Reading text start

500 aviones aliados arrojaron, sobre el pueblo de Cassino ahora, 1.000 toneladas de bombas y más de 2.500 de explosivos, destruyéndolo por completo. Eacker, comandante de la fuerza aérea aliada advirtió: «Reflexionen los alemanes… Lo que hemos hecho a la fortaleza (sic) de Cassino, lo haremos a todas las posiciones que pretendan defender». El gral. Devers comentó a su vez: «El 15 de marzo creí que íbamos a terminar todo. El bombardeo, el fuego de artillería de 900 cañones y el apoyo de los tanques y la infantería fueron excelentes; a pesar de ello no podíamos alcanzar el primer objetivo. Los alemanes estaban allí, retardando el avance y reforzándose por la noche por medios inexplicables. Fue un resultado desalentador». Terminado el bombardeo aéreo los mencionados 900 cañones abrieron fuego. Un temporal convirtió los cráteres dejados por las bombas en enormes piletas de lodo pegajoso e impenetrable que dificultaba el avance de los tanques aliados. Los que pasaban eran destruidos por los paracaidistas, surgidos como fantasmas. Dice Senger: «Lo que iba más allá de lo que habíamos esperado era el espíritu combativo de esta tropa. Aquellos soldados salían de las ruinas, sótanos y reductos, dentro de los cuales muchos acababan de perder la vida, y ofrecían al enemigo una resistencia tenaz. No hay palabras que puedan describir su heroísmo. Se había vaticinado que aquellos que con suerte sobrevivieran al bombardeo de horas y a las bajas sangrientas, estarían conmovidos y quebrantados… Pero sucedió exactamente lo contrario. Se combatió por más de una semana hasta llegar a un equilibrio de fuerzas, lo que significaba que Cassino continuaba en nuestro poder. Aquí como allá la superioridad en número y el violento embate del enemigo habían fracasado frente a la dureza y el terrible valor de los paracaidistas. No mermo su gloria si menciono esas casualidades que suelen venir siempre en ayuda del valiente en la guerra». (Se refiere así a las
violentas lluvias que favorecieron la defensa). «Errores tácticos del enemigo que los alemanes habían aprendido a evitar, como consecuencia de las experiencias de Stalingrado, facilitaban la tarea de los defensores». En efecto, el amontonamiento de material bélico aliado le creaba a su propia infantería dificultades sin fin. Los errores de ellos lucían clamorosos, sobre todo al comparárselos con el arrollador avance del Ejército Rojo durante esos mismos días. Sorprende comprobar que los alemanes pudieran defender el hotel Continental con un solo tanque, instalado en la recepción.

Reading text end

Write the next part of the reading text, the one that starts with "500 aviones aliados".

Raw data start

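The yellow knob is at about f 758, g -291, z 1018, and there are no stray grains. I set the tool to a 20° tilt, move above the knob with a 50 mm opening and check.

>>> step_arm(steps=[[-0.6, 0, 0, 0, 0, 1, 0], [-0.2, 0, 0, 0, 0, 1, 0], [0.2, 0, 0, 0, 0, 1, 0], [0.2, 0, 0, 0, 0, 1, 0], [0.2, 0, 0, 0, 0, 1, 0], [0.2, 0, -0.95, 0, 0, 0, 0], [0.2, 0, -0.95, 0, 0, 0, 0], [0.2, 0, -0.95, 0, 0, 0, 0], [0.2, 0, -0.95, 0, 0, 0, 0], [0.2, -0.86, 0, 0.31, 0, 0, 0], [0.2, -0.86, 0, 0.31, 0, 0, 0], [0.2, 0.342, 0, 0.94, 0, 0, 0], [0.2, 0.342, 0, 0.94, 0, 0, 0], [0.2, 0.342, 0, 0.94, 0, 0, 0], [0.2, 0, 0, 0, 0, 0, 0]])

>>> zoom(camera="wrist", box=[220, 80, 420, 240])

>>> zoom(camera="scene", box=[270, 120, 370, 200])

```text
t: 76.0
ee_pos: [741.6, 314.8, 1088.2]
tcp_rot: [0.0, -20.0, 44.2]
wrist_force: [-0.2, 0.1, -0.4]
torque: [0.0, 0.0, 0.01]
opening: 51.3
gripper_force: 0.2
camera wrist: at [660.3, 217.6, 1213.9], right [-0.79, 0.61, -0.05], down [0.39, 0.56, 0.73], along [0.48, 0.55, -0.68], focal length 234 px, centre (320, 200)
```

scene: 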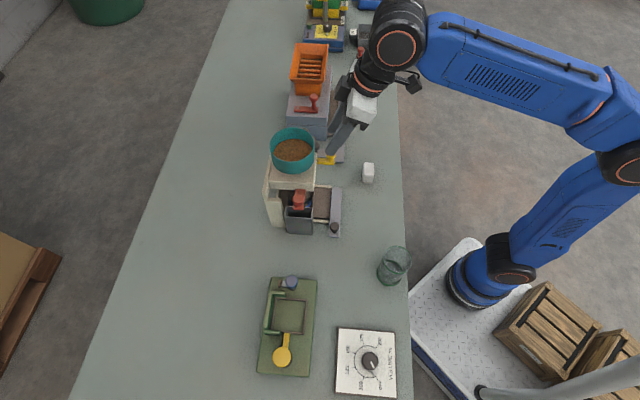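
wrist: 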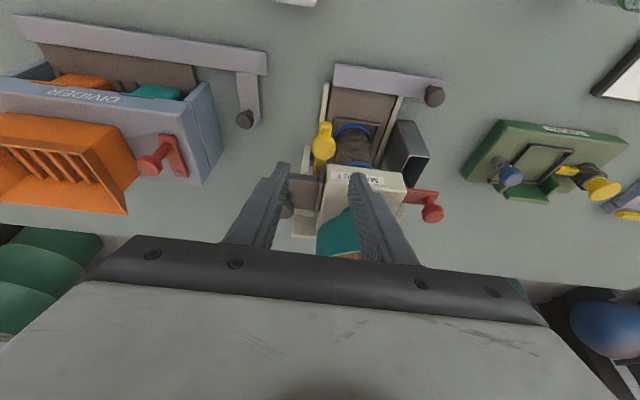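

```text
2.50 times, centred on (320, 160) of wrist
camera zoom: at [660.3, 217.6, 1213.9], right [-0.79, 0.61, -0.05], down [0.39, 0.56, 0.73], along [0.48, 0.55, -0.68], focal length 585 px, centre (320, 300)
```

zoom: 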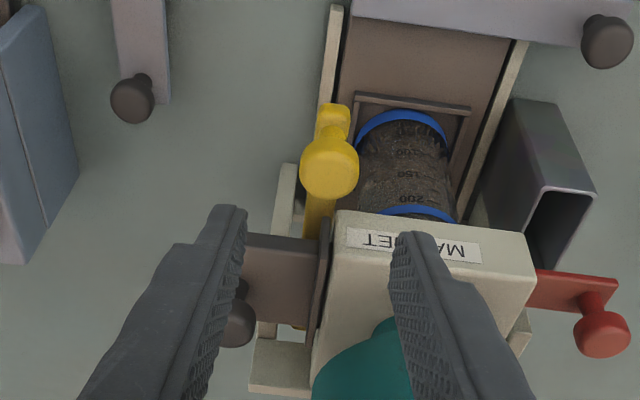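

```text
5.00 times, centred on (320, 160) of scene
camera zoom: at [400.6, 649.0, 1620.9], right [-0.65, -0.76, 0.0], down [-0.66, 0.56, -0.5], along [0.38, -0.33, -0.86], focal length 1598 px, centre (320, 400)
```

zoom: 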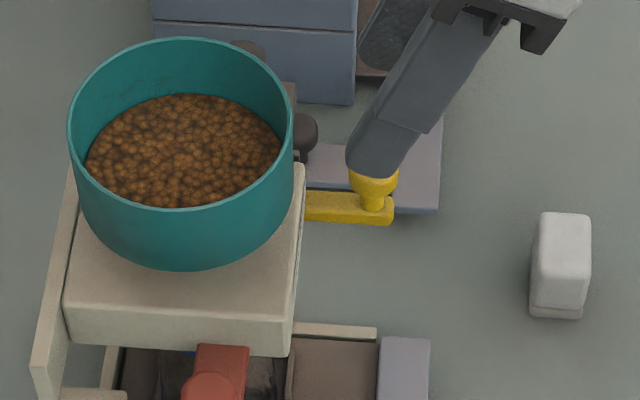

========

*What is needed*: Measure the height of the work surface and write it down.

Raw data end

*Written response*:
Desde los suburbios de Cassino intentó tomar la colina del Castillo la 9ª Brigada gurka, pero fue detenida por los morteros alemanes. Desde el Jardín Botánico, convertido en pantano fétido, neozelandeses, maoríes y gurkas buscaron por su parte desalojar a su enemigo de las ruinas del hotel mencionado. Esfuerzos todos inútiles hasta la llegada de la 78ª División inglesa y la 1ª Brigada de la Guardia de Punjab (hindúes). Así, con la estación ferroviaria, parte de la ciudad y la colina del Castillo en manos aliadas, terminó la batalla. Los neozelandeses habían perdido 1.600 hombres y la 4ª División hindú mas de 3.000; como fuerzas combatientes ya no volverían a ser las mismas. Visto el resultado, Alexander ordenó parar las operaciones. El historiador aliado Fred Majdalany dice: «Un árbitro imparcial podría decir que la (para él) tercera batalla de Cassino no fue perdida por los aliados, sino ganada por los alemanes».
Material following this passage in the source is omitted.